A career criminal, thought to be among Britain's most prolific, has been locked up for two years.
William Frederick Armstrong, dubbed 'Billy the Pigeon', of Britannia Place, Elswick, Newcastle, was caged having stacked up more than 450 offences.
The 45-year-old was jailed this time however after admitting to eight counts of burglary at Newcastle Crown Court.
His conviction was his 100th for burglary. His criminal career dates back to 1996.
William Frederick Armstrong, dubbed 'Billy the Pigeon', of Britannia Place, Elswick, Newcastle, was caged after stacking up more than 450 offences
Armstrong is said to have carried out a 'campaign' of burglaries throughout Newcastle city centre.
The serial criminal has a particular penchant for stealing alcohol, cash, and designer watches.
In his latest spree Armstrong began by swiping a bottle of Sipsmith Gin, worth £25, from Byron Burger, in June, 2019.
In July of that year he stole from Revolución de Cuba in Newcastle, three bottles of spirits, worth a total of £79.
In the same month Armstrong stole a pair of watches worth £2,635 from Goldsmiths jeweler in the city, and days later attempted to steal from a cash box at the Theatre Royal.
Then, in September 2019, Armstrong swiped a bottle of gin from the Maldron Hotel in Newcastle, before going on to steal six bottles of spirits from city bar Pleased to Meet You.
Then, in February of this year, Armstrong took 21 bottles of spirits worth nearly £400 during two visits to a Slug and Lettuce pub.
Newcastle Crown Court heard that despite being confronted by staff throughout his spree, being seen on CCTV, and then arrested twice, Armstrong had been bailed pending an investigation - meaning he was allowed to keep his freedom.
His defence lawyer Barry Robson questioned why his client had been released on bail or under investigation after he was identified, which he said led to a 'much more serious' accumulative effect for Armstrong.
'He knows he is well known, he knows he will be identified from CCTV' argued Robson.
'It was easily detectable. Releasing him on bail and under investigation is not the way forward for someone who has been identified on CCTV, with a record like his.'
Billy the Pigeon, who got his nickname because his father kept pigeons, admitted eight charges of burglary at Newcastle Crown Court.

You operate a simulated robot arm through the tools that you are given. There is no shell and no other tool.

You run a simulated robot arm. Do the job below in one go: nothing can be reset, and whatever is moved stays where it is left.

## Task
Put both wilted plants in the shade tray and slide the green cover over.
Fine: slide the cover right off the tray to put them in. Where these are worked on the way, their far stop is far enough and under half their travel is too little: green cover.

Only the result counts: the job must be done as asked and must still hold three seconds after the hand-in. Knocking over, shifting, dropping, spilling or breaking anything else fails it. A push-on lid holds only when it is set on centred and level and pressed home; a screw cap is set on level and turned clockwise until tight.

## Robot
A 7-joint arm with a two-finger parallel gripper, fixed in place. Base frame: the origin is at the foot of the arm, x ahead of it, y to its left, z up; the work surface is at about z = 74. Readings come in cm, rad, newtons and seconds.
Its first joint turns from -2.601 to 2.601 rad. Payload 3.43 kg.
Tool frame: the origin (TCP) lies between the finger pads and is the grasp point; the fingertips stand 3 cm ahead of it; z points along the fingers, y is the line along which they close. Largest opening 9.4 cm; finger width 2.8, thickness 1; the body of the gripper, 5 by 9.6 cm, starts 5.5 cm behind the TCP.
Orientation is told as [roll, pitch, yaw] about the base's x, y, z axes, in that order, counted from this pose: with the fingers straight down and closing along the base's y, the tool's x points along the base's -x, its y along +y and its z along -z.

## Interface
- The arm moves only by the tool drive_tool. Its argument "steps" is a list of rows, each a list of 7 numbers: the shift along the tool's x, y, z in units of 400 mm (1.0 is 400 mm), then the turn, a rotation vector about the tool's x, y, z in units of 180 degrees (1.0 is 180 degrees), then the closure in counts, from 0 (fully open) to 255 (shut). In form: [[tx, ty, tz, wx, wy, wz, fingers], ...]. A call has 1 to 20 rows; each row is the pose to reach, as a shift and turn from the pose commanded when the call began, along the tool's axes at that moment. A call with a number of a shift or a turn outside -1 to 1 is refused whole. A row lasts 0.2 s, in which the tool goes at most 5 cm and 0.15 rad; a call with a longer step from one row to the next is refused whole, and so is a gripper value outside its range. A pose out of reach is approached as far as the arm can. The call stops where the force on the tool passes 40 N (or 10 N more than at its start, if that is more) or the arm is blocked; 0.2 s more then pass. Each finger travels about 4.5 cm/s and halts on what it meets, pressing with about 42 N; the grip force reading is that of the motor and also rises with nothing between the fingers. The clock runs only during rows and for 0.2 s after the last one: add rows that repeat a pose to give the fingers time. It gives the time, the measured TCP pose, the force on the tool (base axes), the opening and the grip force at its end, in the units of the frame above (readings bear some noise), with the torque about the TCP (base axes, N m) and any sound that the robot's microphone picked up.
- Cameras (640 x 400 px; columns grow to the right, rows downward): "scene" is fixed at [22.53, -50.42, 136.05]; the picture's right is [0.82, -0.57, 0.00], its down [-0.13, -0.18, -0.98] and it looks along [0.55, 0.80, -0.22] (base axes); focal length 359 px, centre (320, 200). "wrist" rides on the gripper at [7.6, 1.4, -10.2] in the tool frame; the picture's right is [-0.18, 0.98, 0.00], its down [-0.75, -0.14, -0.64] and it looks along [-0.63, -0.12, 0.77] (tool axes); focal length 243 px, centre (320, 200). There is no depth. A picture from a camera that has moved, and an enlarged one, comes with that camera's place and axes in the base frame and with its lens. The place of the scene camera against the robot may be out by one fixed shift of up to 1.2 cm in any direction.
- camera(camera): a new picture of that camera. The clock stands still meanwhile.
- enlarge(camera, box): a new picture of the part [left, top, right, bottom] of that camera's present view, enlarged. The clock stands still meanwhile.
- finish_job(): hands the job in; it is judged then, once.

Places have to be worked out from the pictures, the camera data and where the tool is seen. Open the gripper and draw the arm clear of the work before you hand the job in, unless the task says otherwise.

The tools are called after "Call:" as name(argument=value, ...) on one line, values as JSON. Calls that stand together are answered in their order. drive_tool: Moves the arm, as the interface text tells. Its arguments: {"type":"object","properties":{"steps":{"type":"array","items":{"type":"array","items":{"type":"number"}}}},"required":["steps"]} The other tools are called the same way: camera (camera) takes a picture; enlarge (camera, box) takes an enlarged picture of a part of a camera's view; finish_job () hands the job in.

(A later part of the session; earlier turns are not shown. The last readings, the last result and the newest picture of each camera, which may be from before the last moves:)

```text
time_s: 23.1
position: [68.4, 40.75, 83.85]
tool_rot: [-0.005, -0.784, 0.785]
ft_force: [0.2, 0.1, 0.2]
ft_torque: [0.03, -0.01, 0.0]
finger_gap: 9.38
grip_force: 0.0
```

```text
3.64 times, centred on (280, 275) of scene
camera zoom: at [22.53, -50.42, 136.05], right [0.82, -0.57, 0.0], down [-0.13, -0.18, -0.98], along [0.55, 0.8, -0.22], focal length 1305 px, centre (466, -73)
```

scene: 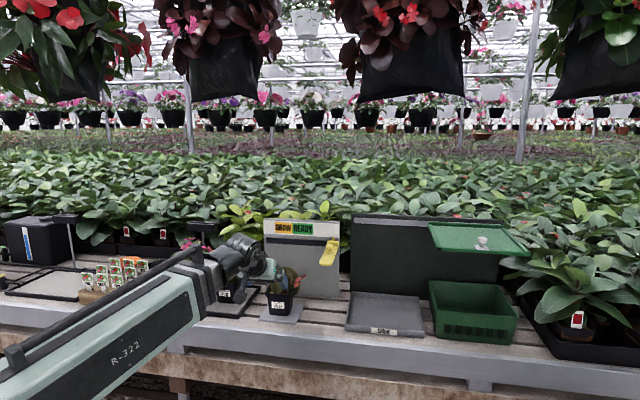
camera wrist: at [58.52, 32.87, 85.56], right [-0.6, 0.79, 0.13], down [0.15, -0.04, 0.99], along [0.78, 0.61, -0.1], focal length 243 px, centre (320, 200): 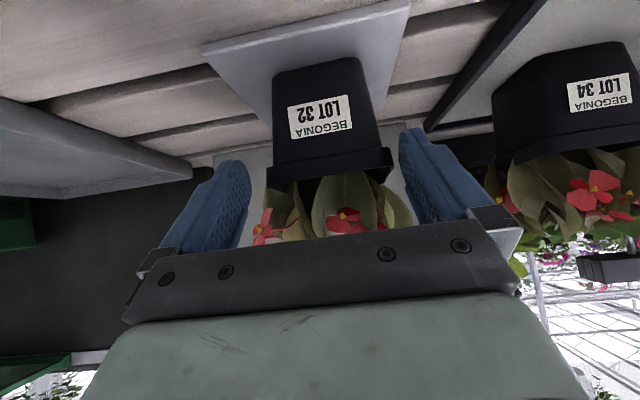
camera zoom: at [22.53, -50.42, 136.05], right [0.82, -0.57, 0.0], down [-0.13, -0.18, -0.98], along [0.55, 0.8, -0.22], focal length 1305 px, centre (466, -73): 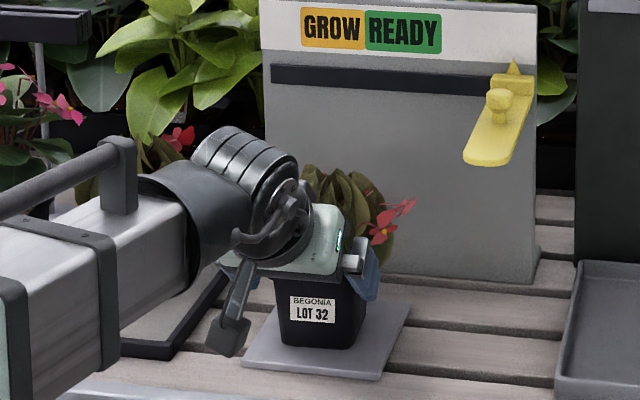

Judge Amanda Rippon sentenced him to two years.
At sentencing, Judge Rippon said: 'Well Billy the Pigeon, you are a burglar by profession, of that I have no doubt.
'You are completely undeterred by the court's involvement or orders imposed on you.
'It is perfectly obvious you are targeting these licensed premises because they can provide you with ready goods, high-end alcohol, which is portable, which is easy to steal and has good resale value for you.
'It is how you have been making your living.'
His defence lawyer Robson added Armstrong had 'never been on benefits' as he cannot complete the necessary forms, and found gin 'readily resellable'.
Nicholas Lane for the prosecution told the court: 'The Crown submit he is a prolific offender, he is well known to police officers and members of the local community as Billy the Pigeon.
'By virtue of these offences he has acquired his 100th conviction for an offence of burglary.'
Armstrong joins a cohort of Britain’s most convicted, including Patrick Ryan, from Accrington in Lancashire, who by 2018 had committed 668 offences over 48 years.
Ryan's criminal record runs to more than 100 pages, with offences such as theft, dishonesty offences and sexual assault.